The who is what truly matters
While many school systems throughout our nation have already opened their doors, we can safely assume that in the next two weeks all schools — public and private — will welcome about 55 million students nationwide to the 2015/16 school year. About one sixth of our nation’s entire population will be attending school anywhere from kindergarten through 12th grade.
Who will greet them? More than 3 million teachers. One of them is my son Nick, who at age 22 will be teaching ninth grade students at an Indianapolis charter school.
It may behoove us to think about who the teachers as individuals are. For a moment, suspend your beliefs about Common Core, standardized testing, teachers unions, merit pay, retirement funds, and the many other politicized ideas about education. Instead, take a moment to reflect on who is standing in front of the 55 million students, among whom will be our future presidents, CEOs, religious leaders, entrepreneurs, and — yes — teachers of our grandchildren.
The curriculum content matters. The pedagogy — the “how” we teach — matters. The “why” or to what ends we teach matters. What matters most, in my opinion, is the person who is doing the teaching. It matters most because the great teachers connect with their students. “Good teaching cannot be reduced to technique (or scores on standardized tests); good teaching comes from the identity and integrity of the teacher,” writes Parker Palmer in The Courage to Teach.

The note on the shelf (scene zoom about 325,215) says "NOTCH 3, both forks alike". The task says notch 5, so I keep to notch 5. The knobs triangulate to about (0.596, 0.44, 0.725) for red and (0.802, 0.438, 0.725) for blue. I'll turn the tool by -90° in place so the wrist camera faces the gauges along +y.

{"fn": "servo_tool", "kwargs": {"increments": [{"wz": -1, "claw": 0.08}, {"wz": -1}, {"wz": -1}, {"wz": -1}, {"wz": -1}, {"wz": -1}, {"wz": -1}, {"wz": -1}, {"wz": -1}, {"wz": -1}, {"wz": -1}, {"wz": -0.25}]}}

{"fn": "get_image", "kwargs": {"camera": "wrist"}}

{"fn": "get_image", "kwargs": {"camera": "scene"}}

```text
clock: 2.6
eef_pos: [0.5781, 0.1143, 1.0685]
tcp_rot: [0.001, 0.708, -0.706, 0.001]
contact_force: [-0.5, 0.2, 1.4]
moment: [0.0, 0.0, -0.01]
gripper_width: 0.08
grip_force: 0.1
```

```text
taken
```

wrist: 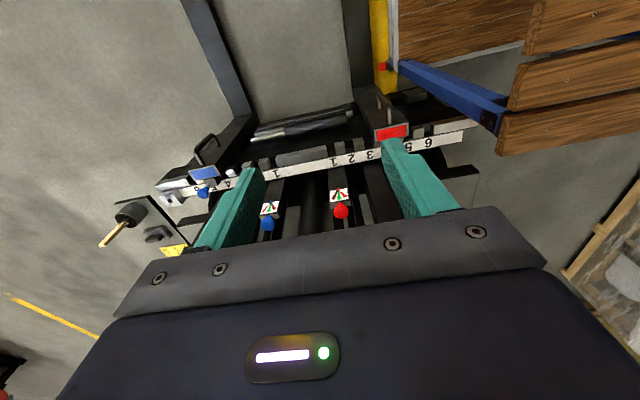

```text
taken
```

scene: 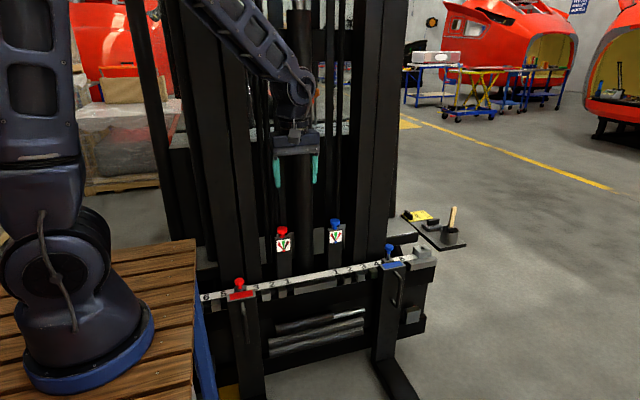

As we open this school year, let’s work with our teachers by recognizing the simple truth that they are the single most important element in this massive enterprise, around which we have created various school boards and departments of education. According to Palmer, good teachers teach “because they love learners, learning, and the teaching life.”
On that note, I wish all the teachers, including my son, a great year of connecting with their students. Let’s remember the teachers who made a profound impression on us. I dare say we remember best — and with much fondness — the teachers who shared of themselves in our classrooms, the teachers who connected with us.
Ben Hebebrand is serving his first year as Head of School for Madison Country Day School, Dane County’s only independent Pre-K-12 school, offering a challenging and comprehensive college-preparatory education and the Madison area’s only International Baccalaureate program. Hebebrand earned a BA in English/Theatre and Intercultural Studies/European Languages from Warren Wilson College, a MA in Communications from Georgia State University, and a Gifted Education Master’s Certificate from Northwestern University. A native of Germany with proficiency in several languages, Hebebrand offers MCDS a global perspective that fits well with the school’s stated goal to “measure the curriculum and student achievement against the finest programs in the world.”
Click here to sign up for the free IB ezine – your twice-weekly resource for local business news, analysis, voices, and the names you need to know. If you are not already a subscriber to In Business magazine, be sure to sign up for our monthly print edition here.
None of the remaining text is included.